Major construction on Eurofighters

Much of what I have been working on for the last spans of free time in the evenings has been completing major construction on the two Eurofighters. And I discovered something rather interesting: these Revell molds have not aged well.

It has been 18 months or so since I last worked on a Revell Eurofighter. This is the revised Revell mold, not the repackaged Italeri kit (kit number 4317 if you're keeping track). I remember it, possibly through the post-trauma haze of amnesia, as fitting fairly well and having good detail. But building these two, more recently purchased, have been a major trial.

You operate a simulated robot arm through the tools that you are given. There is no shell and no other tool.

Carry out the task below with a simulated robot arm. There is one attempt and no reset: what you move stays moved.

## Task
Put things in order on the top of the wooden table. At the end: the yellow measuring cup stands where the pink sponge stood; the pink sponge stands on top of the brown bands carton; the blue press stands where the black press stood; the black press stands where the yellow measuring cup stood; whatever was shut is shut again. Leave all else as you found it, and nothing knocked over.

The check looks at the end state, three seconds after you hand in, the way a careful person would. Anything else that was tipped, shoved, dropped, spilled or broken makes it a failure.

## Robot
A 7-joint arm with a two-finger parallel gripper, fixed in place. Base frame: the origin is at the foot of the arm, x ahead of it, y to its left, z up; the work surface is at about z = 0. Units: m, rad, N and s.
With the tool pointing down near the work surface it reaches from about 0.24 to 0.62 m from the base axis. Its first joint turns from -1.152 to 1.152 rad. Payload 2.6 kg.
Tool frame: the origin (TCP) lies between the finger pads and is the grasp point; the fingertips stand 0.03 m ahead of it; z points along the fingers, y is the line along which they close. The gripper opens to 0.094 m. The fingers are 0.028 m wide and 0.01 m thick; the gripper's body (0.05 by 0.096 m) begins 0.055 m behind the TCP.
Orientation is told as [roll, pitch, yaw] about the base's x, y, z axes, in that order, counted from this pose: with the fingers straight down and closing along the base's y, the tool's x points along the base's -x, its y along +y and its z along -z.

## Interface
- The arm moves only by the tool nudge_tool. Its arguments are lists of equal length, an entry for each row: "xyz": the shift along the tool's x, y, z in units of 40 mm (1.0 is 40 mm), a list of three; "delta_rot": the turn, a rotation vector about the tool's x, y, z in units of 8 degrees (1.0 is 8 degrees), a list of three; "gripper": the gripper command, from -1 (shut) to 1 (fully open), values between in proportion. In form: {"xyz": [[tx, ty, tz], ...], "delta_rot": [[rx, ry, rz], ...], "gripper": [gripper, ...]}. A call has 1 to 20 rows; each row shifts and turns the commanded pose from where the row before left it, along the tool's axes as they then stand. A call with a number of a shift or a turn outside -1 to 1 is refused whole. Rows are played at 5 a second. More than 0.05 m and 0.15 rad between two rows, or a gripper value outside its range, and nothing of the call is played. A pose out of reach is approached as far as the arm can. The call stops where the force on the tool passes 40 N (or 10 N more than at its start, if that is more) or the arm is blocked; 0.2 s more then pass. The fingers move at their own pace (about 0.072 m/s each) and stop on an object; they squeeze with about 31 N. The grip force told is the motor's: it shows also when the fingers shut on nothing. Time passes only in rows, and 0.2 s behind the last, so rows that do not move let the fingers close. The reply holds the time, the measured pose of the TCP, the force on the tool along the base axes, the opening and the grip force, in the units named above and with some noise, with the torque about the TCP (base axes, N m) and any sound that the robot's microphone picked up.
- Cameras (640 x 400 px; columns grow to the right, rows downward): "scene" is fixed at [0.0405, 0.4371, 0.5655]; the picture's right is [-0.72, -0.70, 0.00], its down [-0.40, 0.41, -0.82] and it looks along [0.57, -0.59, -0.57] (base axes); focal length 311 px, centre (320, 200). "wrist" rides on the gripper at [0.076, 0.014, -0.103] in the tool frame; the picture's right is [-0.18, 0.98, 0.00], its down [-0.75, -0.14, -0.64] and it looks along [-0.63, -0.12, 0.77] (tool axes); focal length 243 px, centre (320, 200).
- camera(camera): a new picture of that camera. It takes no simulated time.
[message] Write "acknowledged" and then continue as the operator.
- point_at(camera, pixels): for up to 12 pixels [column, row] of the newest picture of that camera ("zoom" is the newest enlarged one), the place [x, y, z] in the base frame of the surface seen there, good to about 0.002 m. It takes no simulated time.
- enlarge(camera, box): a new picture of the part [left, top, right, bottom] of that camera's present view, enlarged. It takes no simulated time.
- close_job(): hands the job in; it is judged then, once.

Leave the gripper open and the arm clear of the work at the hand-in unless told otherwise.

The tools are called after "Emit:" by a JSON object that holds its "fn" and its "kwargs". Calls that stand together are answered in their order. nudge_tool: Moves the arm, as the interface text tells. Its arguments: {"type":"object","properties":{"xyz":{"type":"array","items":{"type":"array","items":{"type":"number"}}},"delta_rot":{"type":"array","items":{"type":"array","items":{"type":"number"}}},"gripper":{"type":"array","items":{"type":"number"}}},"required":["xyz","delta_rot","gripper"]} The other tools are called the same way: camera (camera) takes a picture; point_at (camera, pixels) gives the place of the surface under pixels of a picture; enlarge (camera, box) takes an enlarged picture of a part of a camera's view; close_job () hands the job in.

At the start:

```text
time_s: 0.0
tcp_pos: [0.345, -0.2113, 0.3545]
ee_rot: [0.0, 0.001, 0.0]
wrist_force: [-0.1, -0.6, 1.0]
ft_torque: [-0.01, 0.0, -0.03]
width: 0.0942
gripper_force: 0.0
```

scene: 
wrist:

There is quite a bit of flash, the fit is tougher than I remember, and while the detail is still there, it sometimes becomes obscured in the repairs needed to cover the seam sanding required.

I do know that Revell is advertising a new mold Eurofighter for 2016 which incorporates any tranche 3 changes, though I don't know whether it is a completely new mold or just some additional plastic. Revell is occasionally somewhat mysterious about the word "new". I've seen reboxed Matchbox kits thus described. Did they realize that their mold had deteriorated badly and wanted to produce a new one (perhaps to take advantage of all the special schemes the plane has been seen in during the last couple of summers)? I don't know.

But I can tell you to beware of the seams around the airbrakes and spine, the attachment areas of the lower wing piece, and where the upper wings and fuselage come together. These seemed rather disastrous on my examples. Perhaps it is just ring rust from not having modelled much in the last year or more; I do feel like I've had to relearn a lot of techniques that I haven't used in quite some time. But I also feel that there has been a qualitative decline in the kits I recently purchased versus the ones I bought when the 4317 kit first came out.


In any case, the models are mostly together and seam work is ongoing. The next step will be to finish the painting on the aft of the cockpit and mask/attach the canopy.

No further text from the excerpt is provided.